Cork is also good as padding and an insulator, so it is often used on the bottom of heavy items and as pads for hot items. Here’s an image of a piece such a pad.  The expected cork organization is not there because it is composed of bits and pieces of cork cemented together to make a sheet. The pieces are leftovers from wine cork production.

This champagne bottle cork (below) shows some similar ingenuity. Champagne is carbonated wine and the bottle corks are mushroom shaped so that the top overlaps the top of the bottle neck where it is wired down to keep the cork in the bottle neck. The gas pressure within the bottle can push the cork out once the cork is loosened, carefully, and out pops the cork. The top is composed of cork pieces, but such construction is not air tight. Two (or three) thin layers of real cork and glued to the bottom, but as you can readily observe the lenticels are running the wrong way! (Bottom of the cork shown below) This means the layers can be cut from a thin layer of bark, but they won’t be air tight either. However, if 2 layers are are put one upon the other and rotated relative to each other, the lenticels won’t line up from one layer to the other thus making a functional cork out of bark that would otherwise be inadequate. Alternatively, they use plastic stoppers.

2 comments:

Anonymous said...

Hi,

great idea for a series and an excellent first posting - thank you!

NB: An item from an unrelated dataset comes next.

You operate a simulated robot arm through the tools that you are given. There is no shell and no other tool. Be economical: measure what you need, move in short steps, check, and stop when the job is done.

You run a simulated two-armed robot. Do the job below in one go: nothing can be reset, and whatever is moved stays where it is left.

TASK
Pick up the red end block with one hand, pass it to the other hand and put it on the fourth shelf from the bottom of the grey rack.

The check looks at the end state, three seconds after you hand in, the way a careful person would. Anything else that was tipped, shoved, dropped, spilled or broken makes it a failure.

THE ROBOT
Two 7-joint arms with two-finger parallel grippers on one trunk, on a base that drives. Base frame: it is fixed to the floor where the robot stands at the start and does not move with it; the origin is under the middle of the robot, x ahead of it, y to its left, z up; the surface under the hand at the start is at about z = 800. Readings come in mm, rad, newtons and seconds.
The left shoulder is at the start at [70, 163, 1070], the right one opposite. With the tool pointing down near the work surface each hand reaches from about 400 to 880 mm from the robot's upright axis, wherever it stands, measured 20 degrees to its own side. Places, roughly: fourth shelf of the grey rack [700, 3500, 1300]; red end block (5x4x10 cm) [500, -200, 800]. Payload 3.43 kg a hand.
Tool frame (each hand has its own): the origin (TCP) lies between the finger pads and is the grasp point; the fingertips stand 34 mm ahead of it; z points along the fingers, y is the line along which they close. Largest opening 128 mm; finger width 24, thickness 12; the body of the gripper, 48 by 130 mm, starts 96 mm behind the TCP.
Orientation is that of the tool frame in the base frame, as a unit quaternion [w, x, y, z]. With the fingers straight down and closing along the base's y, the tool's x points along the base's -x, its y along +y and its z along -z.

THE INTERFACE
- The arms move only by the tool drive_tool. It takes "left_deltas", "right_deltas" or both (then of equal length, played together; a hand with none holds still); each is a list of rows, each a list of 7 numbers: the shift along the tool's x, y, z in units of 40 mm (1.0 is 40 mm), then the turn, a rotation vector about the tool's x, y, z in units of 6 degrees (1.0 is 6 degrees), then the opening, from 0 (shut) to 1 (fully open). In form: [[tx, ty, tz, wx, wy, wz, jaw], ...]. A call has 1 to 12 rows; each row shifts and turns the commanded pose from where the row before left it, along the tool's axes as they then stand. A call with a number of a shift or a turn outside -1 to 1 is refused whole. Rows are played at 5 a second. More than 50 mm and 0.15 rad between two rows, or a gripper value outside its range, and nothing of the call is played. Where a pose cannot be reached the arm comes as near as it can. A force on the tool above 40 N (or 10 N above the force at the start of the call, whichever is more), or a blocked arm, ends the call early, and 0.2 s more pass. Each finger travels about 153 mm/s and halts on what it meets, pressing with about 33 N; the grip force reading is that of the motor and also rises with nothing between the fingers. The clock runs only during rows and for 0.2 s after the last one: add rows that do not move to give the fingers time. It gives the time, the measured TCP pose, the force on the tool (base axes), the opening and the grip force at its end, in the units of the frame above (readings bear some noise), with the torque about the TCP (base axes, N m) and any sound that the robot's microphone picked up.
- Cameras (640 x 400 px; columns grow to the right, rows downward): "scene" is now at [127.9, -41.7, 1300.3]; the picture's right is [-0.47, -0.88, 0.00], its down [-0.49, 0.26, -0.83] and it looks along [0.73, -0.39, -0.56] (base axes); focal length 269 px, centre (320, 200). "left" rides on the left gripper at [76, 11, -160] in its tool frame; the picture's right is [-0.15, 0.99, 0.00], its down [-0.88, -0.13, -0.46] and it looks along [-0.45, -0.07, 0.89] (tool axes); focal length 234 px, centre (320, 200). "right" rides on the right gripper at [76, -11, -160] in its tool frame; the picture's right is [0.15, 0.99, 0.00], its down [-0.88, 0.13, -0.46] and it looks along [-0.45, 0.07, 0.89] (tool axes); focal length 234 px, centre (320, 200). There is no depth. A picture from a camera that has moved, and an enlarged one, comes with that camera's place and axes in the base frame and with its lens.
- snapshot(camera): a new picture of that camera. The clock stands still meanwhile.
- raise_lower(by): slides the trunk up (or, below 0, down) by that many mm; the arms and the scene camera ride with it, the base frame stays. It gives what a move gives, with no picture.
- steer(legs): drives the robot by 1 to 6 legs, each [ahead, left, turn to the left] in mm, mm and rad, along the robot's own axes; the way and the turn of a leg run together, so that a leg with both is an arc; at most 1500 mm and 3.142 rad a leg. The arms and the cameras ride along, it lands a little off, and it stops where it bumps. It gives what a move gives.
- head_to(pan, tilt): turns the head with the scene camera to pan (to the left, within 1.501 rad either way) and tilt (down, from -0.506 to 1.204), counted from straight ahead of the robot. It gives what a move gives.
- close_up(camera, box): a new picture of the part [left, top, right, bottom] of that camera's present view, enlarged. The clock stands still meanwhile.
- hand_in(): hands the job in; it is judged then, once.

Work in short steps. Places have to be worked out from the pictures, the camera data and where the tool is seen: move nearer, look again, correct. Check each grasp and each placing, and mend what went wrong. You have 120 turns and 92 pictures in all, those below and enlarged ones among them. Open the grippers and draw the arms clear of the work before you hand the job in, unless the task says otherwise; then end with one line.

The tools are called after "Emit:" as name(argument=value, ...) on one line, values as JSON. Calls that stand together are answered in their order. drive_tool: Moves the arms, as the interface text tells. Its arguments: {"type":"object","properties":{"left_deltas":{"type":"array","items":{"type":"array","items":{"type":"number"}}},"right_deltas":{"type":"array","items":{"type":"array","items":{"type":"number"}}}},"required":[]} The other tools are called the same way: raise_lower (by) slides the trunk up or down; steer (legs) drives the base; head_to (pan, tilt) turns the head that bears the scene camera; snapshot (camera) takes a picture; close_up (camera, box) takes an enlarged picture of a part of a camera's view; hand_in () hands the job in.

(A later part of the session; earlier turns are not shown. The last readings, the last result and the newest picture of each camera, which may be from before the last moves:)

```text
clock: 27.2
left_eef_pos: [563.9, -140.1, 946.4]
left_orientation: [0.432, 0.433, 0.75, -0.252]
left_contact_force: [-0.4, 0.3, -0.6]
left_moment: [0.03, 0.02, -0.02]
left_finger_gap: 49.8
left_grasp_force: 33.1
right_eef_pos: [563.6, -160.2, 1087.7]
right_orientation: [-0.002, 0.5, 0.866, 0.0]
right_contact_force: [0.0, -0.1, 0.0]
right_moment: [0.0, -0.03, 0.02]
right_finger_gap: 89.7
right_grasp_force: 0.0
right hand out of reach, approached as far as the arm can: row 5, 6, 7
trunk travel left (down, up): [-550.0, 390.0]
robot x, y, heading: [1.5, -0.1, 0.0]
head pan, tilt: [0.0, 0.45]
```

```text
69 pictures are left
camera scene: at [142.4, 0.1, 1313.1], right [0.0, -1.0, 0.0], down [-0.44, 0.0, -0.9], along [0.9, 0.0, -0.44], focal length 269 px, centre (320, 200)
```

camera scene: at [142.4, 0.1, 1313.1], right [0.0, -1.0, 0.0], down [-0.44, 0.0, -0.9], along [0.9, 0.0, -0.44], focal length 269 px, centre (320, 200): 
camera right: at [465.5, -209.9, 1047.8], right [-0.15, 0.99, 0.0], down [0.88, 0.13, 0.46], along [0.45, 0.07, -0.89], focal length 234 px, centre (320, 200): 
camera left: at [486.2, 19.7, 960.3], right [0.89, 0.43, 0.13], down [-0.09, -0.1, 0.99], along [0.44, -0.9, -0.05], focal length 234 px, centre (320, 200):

Here in the south of Portugal (the main producer of cork), the cork is typically harvested every 9 years. After harvest, the tree is marked with a single digit to represent the year of harvest. The cork is first harvested when the tree is about 25 years old and will continue to be productive until at least 100 years old. Unfortunately in the last decade or so many of the trees are dying as a result of drought, poor management and critically disease caused by Phytophthora.

Just to finish, I thought that this might rather suit you:

http://www.corkdesign.com.pt/collections.php?cat=12&subcat=2&prod=4

boa sorte e obrigado,

BrianO

Longleaf Imagery said...

Great post! I definitely will use this in my next botany course. Thanks for opening my eyes to something I had never noticed before. Keep up the good work!